The chip is already being used in a breast cancer trial and enables doctors to create customized treatments and monitor genetic changes in cells that might spread cancer.

“You cannot put a box around these cells,” says Sunitha Nagrath, U-M associate professor of chemical engineering, who led the development of the chip along with Dr. Max Wicha, the Madeline and Sidney Forbes Professor of Oncology at Michigan Medicine.

Wicha is one of the pioneers of the cancer stem cell hypothesis, which are fluid in their gene expression, transitioning from stem-like cells that are good at surviving in the blood to ordinary cell types that are more suited to growing and dividing. Because of this adaptability, conventional cell targeting by grapping proteins on the cell’s surface, doesn’t work.

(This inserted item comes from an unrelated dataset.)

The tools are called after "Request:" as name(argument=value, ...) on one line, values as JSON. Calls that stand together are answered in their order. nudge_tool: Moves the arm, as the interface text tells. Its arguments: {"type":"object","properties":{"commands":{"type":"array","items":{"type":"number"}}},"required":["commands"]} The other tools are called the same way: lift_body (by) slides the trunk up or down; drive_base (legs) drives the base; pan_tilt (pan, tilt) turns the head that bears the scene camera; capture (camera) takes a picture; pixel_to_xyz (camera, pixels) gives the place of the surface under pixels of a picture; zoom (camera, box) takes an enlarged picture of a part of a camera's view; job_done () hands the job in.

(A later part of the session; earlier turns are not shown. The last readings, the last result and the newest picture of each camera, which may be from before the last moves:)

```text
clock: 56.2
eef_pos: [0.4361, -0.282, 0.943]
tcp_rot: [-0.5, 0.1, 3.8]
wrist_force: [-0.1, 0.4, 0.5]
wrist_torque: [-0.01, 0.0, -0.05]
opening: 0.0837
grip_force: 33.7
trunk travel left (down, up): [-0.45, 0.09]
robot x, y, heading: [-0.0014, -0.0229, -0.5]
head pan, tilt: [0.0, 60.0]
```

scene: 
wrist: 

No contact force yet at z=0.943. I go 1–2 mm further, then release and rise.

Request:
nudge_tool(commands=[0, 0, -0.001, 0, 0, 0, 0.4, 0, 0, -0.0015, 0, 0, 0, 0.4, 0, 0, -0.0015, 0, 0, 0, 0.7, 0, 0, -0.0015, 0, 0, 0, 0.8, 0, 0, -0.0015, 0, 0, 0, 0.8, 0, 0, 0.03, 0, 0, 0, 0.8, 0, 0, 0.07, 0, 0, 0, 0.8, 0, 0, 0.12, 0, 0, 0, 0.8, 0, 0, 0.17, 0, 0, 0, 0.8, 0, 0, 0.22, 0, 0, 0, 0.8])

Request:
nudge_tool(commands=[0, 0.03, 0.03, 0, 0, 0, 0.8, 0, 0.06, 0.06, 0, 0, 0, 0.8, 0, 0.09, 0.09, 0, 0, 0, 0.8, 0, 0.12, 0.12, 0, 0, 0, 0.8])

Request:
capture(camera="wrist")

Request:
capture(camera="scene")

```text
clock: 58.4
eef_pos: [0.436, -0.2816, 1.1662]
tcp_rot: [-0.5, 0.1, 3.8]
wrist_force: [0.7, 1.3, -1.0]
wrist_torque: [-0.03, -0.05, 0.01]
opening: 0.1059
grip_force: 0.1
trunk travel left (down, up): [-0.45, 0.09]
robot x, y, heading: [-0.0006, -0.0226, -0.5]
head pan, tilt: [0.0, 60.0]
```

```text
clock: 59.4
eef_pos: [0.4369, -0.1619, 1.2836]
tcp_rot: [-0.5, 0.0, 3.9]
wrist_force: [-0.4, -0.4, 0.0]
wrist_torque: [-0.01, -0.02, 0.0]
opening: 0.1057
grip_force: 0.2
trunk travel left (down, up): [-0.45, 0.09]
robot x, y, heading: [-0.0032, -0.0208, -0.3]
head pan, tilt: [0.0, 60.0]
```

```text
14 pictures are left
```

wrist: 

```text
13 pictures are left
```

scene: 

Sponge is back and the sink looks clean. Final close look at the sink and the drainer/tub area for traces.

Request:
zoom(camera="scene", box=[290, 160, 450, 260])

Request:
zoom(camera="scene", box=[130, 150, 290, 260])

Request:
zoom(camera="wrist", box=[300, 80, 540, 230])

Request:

“The markers for them are so complex, there is no one marker we could target for all these stages,” says Nagrath.

Size-based sorting gets around this problem, but until the labyrinth, this technique was too imprecise to use on its own. Conventional chips, with spiral-shaped channels, left each cancer cell contaminated with thousands of other cells, particularly white blood cells. The labyrinth riffs on the spiral, sorting the blood’s contents according to the sizes of the cells, with smaller white and red blood cells accumulating in different parts of the fluid channel.

“Bigger cells, like most cancer cells, focus pretty fast due to the curvature. But the smaller the cell is, the longer it takes to get focused,” says Nagrath. “The corners produce a mixing action that makes the smaller white blood cells come close to the equilibrium position much faster.”

The labyrinth was supported by the National Institutes of Health and the U.S. Department of Defense. Additional support came from the Breast Cancer Research Foundation, MedImmune, and the Fashion Footwear Charitable Foundation of New York.